Jesse always left evidence that he had been in a room.  And I don’t even mean that it was destroyed.  He wasn’t a destructive little guy.  Not on purpose.  But he was curious.

He could not be contained because he has places to be and things to do and adventures to be had.

He has things to pick up and investigate and figure out how they worked and what they felt like and smelled like and sounded like and even tasted like.

He’d go in any room he wanted to go in.  He’d look around and see what caught his interest.  And then he would go to it and grabbed it up.  He’d study it and take it apart and figure out all he wanted to know about it.

Who needs to know that beyond climbing up and over barriers, they get to go into places they have been wondering about and check it all out.

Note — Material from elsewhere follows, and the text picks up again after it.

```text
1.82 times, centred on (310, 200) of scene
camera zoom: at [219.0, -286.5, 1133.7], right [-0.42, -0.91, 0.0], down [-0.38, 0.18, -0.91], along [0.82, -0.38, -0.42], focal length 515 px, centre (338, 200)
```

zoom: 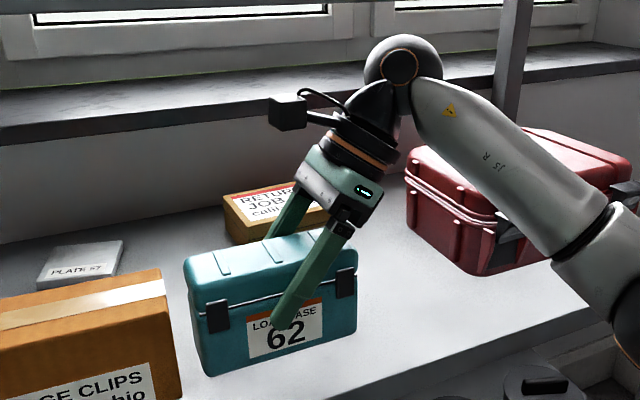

They don’t need to sit down and be quiet and touch nothing.

And if by the time you feel like leaving that space, you have left your mark on it??? All the better.

I know that there is a saying about us leaving spaces better than how we found it.  But what is better?  What does better mean?

Sometimes I think we need to leave a space, just with a mark on it that says we have been there.  That we were there, and we mattered, and we did not sit still or quiet.

We entered, we made some noise, we explored and touched things all up and until it was time to not be contained there either.  And then we moved on again.

We were not brought in this world to find a place to sit still in.  We are not here to look with our eyes only.  I tried that line with Jesse over and over again.  I’d say ok, we are going in here and looking with our eyes only.  

But Jesse could not be contained, and he could not be quiet or told to touch nothing.

To this day… if he has something to say, he’ll say it.  And if he has somewhere to go, you can’t stop him.  And wherever he has been… you’ll know it.  And that’s just fine with me.

May we all learn to be a little more like Jesse, but in our own way, in our own spaces, and in the places, that we want to go and be.

And let’s leave our mark.  Let them know we were here.